While only some of us use transit, all of us need it, since we all depend on people who depend on transit.

Despite overwhelming calls not to, the Auburn Hills City Council voted to replace SMART bus service with their own limited service, only for seniors and disabilities, only Monday through Friday.

Unless something changes, no able-bodied person under 60 will have any public transit service in Auburn Hills next year!

This is absurd and wrong for several reasons:

1) The voters of Auburns Hills strongly support SMART. More than 70% of voters approved the SMART millage in 2018, 2014, and in 2010 – not even close!

2) SMART is piloting Flex service there – an on-demand Uber-type service that takes anyone anywhere in the Auburn Hills/Pontiac area for just a few dollars. It’s new and proving to be quite popular, yet would be eliminated by this action.

3) While most residents do drive, we all depend on someone who depends on transit! Many workers in restaurants, day care centers, hospitals, and grocery stores depend on the bus, at least some of the time.

A rushed vote at a “planning” workshop

This proposal was first unveiled at a February 7 Council Workshop, at which SMART leaders, a dozen transit supporters, and a few supportive Councilmembers eloquently explained why keeping transit is so important, sharing the above points and many others. Oakland University students who depend on the bus complained they’d be stranded. Neighboring Rochester and Pontiac residents urged them to not eliminate the service that connects their communities. SMART’s new General Manager Dwight Ferrell explicitly stated he would meet all of the Council’s requests if they remained.

Despite that, a majority of the Council voted to direct their attorney to draft ballot language to place a 0.5 mil property tax on their local ballot to replace SMART. They acknowledged that they would lose fixed route bus service, Connector Service, ADA Connector bus, and Flex, but didn’t seem to care.

Ignoring public calls to keep SMART rolling

The February 21 City Council meeting was packed.
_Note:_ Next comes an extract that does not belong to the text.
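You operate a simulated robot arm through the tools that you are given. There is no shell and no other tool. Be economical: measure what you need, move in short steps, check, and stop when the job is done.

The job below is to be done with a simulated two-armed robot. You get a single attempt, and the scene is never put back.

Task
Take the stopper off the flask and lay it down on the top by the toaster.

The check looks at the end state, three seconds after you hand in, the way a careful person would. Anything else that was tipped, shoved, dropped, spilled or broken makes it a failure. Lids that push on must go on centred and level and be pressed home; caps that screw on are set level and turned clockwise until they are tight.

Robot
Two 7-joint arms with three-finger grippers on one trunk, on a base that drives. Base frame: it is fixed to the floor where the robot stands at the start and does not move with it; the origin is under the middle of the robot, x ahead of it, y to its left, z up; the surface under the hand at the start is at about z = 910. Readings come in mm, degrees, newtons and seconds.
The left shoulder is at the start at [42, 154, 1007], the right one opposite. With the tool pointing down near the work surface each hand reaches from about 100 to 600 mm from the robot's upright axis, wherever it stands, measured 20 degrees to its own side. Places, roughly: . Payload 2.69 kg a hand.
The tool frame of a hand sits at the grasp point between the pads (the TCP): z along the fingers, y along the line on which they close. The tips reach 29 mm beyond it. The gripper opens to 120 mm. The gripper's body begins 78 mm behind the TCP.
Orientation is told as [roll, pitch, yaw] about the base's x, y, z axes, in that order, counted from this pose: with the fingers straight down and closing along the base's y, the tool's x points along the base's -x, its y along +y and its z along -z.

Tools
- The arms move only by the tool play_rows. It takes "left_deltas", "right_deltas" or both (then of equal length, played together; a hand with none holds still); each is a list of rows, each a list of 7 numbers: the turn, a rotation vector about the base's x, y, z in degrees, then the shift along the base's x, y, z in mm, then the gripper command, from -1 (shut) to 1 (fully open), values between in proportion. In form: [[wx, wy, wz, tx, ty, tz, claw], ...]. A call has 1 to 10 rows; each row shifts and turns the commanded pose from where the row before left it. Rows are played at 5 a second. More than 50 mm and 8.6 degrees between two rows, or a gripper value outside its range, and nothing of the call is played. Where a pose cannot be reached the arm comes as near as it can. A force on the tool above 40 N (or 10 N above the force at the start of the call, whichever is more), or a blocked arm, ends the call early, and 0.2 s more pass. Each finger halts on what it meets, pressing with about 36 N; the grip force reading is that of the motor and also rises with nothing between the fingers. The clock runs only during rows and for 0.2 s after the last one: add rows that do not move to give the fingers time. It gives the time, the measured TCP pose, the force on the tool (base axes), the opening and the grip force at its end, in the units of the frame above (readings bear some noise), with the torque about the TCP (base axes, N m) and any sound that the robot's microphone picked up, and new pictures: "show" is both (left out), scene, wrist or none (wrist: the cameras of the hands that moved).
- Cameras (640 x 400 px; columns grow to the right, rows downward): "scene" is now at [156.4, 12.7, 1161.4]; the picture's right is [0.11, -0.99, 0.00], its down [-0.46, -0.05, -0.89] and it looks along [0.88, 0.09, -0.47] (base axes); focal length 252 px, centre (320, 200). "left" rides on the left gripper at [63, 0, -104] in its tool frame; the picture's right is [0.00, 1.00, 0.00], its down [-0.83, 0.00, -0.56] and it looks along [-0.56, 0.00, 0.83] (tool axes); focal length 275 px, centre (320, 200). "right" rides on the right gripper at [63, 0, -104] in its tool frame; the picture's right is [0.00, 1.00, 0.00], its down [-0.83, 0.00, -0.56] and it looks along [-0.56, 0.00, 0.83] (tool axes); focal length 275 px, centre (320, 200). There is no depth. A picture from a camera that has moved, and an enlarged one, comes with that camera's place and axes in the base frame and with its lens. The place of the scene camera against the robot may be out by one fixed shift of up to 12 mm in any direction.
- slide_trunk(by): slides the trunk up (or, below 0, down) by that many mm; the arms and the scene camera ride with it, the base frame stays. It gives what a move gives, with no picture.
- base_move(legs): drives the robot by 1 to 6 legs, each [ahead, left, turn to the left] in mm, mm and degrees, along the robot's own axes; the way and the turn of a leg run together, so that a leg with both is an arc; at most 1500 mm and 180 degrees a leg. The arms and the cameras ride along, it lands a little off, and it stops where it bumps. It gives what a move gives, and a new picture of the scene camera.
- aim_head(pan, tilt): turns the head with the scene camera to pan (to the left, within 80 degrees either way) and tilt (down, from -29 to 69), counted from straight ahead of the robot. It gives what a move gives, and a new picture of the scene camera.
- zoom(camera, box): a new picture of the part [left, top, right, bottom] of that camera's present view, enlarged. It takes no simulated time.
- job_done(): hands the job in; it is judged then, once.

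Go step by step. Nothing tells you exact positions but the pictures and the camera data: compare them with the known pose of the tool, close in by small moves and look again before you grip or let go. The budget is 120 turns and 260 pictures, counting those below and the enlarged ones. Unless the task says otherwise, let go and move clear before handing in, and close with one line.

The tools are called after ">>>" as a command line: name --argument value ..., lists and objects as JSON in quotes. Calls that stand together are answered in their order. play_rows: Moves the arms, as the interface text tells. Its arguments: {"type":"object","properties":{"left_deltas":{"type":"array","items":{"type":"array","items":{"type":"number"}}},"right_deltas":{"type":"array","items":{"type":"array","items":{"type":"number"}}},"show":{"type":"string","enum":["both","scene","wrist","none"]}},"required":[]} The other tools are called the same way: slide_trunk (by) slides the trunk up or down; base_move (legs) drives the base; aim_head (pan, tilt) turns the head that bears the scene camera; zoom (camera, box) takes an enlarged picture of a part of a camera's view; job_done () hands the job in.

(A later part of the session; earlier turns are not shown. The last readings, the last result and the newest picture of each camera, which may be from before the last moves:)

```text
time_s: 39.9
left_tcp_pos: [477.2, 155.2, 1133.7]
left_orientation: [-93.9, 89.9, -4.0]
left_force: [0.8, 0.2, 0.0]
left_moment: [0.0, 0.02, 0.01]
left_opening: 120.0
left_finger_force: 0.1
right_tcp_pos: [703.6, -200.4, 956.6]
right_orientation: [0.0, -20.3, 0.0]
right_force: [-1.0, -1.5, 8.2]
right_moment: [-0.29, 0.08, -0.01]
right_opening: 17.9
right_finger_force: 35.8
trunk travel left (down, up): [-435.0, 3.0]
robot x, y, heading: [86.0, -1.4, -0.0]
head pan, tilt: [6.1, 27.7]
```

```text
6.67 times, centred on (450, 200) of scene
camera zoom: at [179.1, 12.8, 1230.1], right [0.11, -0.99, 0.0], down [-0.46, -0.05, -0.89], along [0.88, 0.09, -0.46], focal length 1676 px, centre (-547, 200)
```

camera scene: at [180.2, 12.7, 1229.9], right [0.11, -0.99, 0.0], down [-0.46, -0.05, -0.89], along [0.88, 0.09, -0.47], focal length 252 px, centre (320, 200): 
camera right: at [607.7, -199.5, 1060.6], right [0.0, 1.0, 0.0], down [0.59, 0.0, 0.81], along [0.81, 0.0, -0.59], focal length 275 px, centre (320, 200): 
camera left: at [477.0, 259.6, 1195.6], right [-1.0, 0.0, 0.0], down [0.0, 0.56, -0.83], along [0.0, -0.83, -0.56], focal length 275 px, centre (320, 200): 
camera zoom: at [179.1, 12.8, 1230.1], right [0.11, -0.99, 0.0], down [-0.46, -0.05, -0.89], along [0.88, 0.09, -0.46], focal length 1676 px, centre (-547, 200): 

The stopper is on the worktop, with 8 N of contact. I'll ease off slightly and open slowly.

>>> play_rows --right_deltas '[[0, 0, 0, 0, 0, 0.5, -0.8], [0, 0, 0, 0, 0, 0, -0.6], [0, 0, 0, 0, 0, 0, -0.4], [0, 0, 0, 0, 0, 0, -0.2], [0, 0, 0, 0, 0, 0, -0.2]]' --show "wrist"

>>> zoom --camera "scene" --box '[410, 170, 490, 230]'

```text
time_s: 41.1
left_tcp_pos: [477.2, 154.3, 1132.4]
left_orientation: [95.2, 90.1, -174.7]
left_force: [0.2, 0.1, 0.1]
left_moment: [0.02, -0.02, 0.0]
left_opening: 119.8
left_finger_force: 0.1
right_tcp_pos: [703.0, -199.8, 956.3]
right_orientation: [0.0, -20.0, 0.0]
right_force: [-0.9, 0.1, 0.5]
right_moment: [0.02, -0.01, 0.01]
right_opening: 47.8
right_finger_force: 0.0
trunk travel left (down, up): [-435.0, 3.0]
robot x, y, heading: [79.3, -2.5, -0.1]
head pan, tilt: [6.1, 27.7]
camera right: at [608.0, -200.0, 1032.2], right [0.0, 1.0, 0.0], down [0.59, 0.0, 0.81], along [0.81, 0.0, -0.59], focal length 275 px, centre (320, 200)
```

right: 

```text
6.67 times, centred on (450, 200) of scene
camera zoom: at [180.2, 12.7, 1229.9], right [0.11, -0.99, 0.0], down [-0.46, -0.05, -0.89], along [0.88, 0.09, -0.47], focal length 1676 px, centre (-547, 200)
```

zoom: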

Over 30 people people spoke out during public comment – every single one urging Council to remain in SMART. Past elected officials, neighboring elected officials, disability advocates, transit-dependent workers, and concerned residents.

Despite that overwhelming support, 5 of the 7 Council members voted for the City to leave SMART anyway.

Unless something changes, all SMART bus services will end at the end of 2022.